One “gap”, maybe dissonance is more accurate, I notice is how messy ethical decision making is in practice compared to how clean it seems in academia. Nursing students spend time learning about the ANA Code of Ethics, written specifically to be both aspirational and normative. The nine provisions articulate values, duties, and ideals that are foundational to our discipline. Most students probably also learn principles of bioethics and research ethics and at least have a cursory understanding of these when entering clinical practice. Nursologists have debated whether or not we should develop our own ethical framework or adopt an existing framework. Personally, I oppose both of those ideas and would advocate for a pluralistic approach to addressing ethical issues in practice.

There is no debating that nurses are moral agents who must make decisions and be held accountable for their actions. Those decisions, however, occur in complex, dynamic (I’ll say messy) environments involving multiple stakeholders whose perspectives often conflict with one another. In the grand scheme of things nurses receive very little formal education related to ethics. In my experience, it is rare for a practicing nurse to justify an ethical decision by articulating anything from the code of ethics or principles of bioethics. The first thing I hear is most often something like, “it felt like the right thing to do.” This response alone would lead me to believe that the decision was based on the person’s individual moral awareness or personal value system. With more dialogue, however, it becomes clear that the nurse’s own moral compass is the starting point for ethical decision-making, not the end point. Nurses may justify their actions because it is what the patient wanted, because people have the right to make their own decisions, because it was the best way to use available resources, because it is wrong to with-hold information, because that is our policy, etc. Any and all of these are acceptable justifications to act in one way instead of another. Each of these justifications can be traced back to an ethical framework, but not the ethical framework of nursing.

It was from these experiences in teaching and applying ethics that I developed a model of moral ecology in nursing (see below). It is based on the social ecological model in which behavior is contextualized and understood as occurring within a web of complex social systems in which the individual is placed.
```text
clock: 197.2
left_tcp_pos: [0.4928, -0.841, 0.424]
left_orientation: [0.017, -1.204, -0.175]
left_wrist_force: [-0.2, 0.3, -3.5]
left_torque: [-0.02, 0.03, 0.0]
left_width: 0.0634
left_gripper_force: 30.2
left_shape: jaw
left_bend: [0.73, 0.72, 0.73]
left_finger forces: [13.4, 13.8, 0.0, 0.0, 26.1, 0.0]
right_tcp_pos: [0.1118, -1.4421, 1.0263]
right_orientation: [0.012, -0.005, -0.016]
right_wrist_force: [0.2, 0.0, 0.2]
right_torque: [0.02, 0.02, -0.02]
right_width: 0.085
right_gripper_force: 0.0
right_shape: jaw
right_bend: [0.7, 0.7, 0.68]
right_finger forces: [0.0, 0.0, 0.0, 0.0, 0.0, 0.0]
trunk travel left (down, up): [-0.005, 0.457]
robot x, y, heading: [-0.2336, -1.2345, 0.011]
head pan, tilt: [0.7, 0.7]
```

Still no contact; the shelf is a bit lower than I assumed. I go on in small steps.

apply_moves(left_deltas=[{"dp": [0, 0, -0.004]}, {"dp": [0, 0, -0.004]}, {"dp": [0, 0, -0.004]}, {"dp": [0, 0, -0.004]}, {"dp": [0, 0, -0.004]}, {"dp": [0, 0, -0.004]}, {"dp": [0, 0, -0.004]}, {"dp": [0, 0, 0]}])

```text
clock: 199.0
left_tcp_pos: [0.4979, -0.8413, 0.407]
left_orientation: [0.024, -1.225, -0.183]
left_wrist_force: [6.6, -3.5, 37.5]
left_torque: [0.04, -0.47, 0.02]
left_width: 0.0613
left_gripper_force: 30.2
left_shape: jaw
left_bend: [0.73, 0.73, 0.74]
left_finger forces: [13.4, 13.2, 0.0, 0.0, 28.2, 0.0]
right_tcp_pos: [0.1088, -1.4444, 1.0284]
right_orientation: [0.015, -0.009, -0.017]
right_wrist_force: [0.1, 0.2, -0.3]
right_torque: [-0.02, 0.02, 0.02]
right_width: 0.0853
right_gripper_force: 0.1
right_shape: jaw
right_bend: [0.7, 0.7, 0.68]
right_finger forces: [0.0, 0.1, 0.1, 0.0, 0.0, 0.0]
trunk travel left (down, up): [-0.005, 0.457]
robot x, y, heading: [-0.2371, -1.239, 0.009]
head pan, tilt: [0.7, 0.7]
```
It was developed from the perspective of American nursing, but could be modified to include the ICN code of ethics and eastern philosophy for example. I plan to use this model in my own teaching as a way to introduce students to the messiness of ethical decision making in practice.

An ecological model of ethics in nursing. © 2019 Darcy Copeland

 

Copeland, D. (in press). Moral ecology in nursing: A pluralistic approach. Sage Open Nursing DOI: 10.1177/2377960819833899

  • Darcy Copeland is an associate professor of nursing at the University of Northern Colorado and a nurse scientist at St Anthony Hospital in Lakewood, CO. She has undergraduate degrees in nursing and psychology from the University of Northern Colorado, a master’s degree in forensic nursing from Fitchburg State College in Massachusetts, a PhD in nursing from UCLA, and is pursuing a master’s degree in health humanities and ethics at the University of Colorado. Her clinical background is in mental health and forensic nursing; her research interests involve the psychosocial work environment including issues of workplace violence, moral distress, professional quality of life, and the spiritual effects of caregiving.